Special Report | Treasury Outsourcing
The concept of treasury outsourcing has been around since the 1980s, but until fairly recently, it enjoyed limited adoption, owing to concerns about operational control. But cost pressures are forcing treasurers to look at the concept again.
Outsourcing means different things to different people, but at its most basic level, it refers to any services that are provided by an external supplier. The term is also applied in the context of Cloud or software-as-a-service technology platforms.
External providers can be used for treasury processes such as netting, bank reconciliation, or the full suite of front-, middle- and back-office processes. Outsourcing enables companies to free up treasury staff to focus on strategic tasks, while providers may be able to benefit from economies of scale and thereby offer services at a favorable price.
Different companies look for different types of service. “In some cases, the organization wants to outsource its treasury operations, including transaction execution and incorporating front, back and middle office,” says Pat Leavy, executive director of Dublin-based corporate treasury specialists FTI Treasury. “Other organizations want to do the front-office execution themselves, while outsourcing their back office and accounting.”
The treasury outsourcing business has seen some ups and downs. “Twenty years ago there was a lot of excitement about treasury outsourcing, but it never really took off in the way it should have,” says Gautam Dhillon, founder and CEO of Treasury Outsourcing, which offers operational outsourcing solutions to midcap and public-sector organizations. “The concept of outsourcing got people’s attention, but treasury is seen as a very high value activity, and there were concerns about a loss of control.”
The outsourcing landscape has shifted since the concept first became popular. Many of the banks that offered outsourcing 20 years ago have since pulled out of the market, often owing to the realization that volumes of activity were less than expected. Bank of America Merrill Lynch is one exception, with its Managed Treasury Liquidity Services (MTLS).
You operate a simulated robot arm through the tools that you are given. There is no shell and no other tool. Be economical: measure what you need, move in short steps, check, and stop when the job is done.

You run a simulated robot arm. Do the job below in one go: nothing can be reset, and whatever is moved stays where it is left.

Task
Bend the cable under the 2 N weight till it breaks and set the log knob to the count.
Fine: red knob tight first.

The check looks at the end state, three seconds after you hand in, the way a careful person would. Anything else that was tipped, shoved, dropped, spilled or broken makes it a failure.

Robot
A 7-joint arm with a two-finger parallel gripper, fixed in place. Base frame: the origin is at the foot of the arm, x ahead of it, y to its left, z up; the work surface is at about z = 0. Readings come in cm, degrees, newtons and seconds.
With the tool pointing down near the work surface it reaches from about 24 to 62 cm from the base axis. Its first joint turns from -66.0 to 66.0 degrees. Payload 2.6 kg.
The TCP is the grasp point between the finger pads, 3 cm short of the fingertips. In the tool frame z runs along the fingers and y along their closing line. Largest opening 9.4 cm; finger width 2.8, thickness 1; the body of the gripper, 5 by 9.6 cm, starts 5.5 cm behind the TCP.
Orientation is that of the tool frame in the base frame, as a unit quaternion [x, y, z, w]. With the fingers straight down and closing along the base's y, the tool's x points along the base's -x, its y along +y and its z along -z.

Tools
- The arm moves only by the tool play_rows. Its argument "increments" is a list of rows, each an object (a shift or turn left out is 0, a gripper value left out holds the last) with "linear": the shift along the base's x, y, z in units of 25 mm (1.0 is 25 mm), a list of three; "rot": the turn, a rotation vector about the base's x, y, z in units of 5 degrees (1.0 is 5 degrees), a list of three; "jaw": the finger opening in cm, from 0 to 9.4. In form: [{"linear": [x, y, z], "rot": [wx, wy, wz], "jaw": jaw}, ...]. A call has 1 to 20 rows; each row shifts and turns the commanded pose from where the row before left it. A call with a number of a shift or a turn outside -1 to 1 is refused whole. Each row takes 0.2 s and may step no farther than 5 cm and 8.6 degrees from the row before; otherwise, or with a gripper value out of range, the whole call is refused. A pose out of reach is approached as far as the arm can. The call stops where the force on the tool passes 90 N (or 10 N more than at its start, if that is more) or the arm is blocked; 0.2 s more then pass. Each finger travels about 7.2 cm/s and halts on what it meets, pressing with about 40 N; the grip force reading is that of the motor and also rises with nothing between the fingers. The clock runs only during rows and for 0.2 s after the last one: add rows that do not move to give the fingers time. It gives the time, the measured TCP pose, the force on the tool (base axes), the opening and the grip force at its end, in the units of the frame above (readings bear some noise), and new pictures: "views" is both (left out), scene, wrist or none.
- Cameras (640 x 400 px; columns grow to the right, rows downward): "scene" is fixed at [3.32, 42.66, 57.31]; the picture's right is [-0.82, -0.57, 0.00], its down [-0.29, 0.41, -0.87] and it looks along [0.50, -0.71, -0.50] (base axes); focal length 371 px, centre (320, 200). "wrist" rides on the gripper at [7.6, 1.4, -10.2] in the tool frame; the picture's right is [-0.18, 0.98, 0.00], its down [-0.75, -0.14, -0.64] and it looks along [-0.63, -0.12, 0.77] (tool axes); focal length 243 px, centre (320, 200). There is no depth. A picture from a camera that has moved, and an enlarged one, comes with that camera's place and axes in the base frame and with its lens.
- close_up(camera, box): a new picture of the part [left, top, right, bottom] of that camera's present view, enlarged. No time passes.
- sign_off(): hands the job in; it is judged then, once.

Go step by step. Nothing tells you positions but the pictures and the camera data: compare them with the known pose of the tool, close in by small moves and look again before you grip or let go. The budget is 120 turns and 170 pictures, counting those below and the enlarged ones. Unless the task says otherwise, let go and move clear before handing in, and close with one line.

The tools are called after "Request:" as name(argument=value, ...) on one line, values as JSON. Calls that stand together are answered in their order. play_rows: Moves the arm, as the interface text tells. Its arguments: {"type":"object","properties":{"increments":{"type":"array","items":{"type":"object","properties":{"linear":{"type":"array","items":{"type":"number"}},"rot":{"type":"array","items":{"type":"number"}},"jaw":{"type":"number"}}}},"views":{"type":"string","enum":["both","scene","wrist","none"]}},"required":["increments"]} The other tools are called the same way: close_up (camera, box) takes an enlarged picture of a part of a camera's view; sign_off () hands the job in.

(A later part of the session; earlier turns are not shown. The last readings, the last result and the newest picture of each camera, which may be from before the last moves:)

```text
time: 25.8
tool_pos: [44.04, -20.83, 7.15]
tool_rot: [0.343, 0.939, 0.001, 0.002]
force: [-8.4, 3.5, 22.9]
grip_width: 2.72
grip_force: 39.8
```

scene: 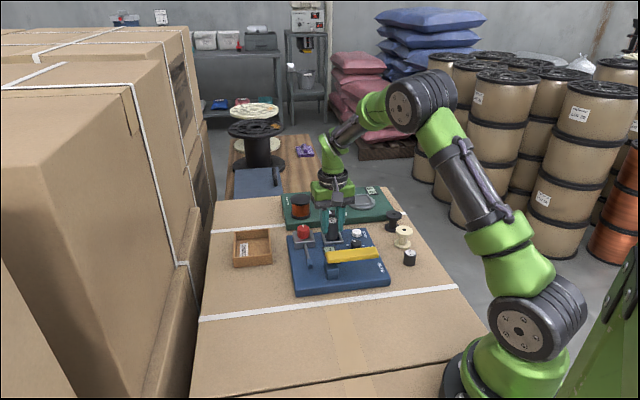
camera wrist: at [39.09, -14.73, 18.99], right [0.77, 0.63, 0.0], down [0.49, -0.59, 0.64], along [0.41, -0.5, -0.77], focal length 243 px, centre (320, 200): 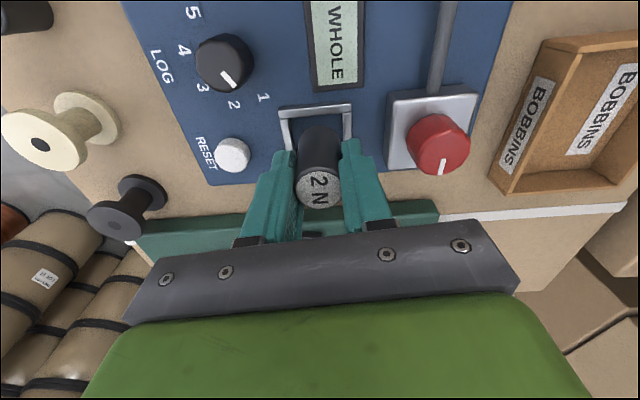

Meanwhile some additional nonbank providers have recently emerged, such as Treasury Outsourcing. In other markets such as the Middle East, the concept of outsourcing has yet to become mainstream. Murali Subramanian, executive vice president and transaction banking group head at Abu Dhabi Commercial Bank, says the term is not commonly used in the Middle East, where treasury has only existed as a distinct function for a few years. “Outsourcing has more or less come to mean simplifying the complex infrastructure that corporates have to navigate in their day-to-day business—so they effectively outsource the visibility and management of their accounts to an overlay bank with the requisite service capabilities,” he adds.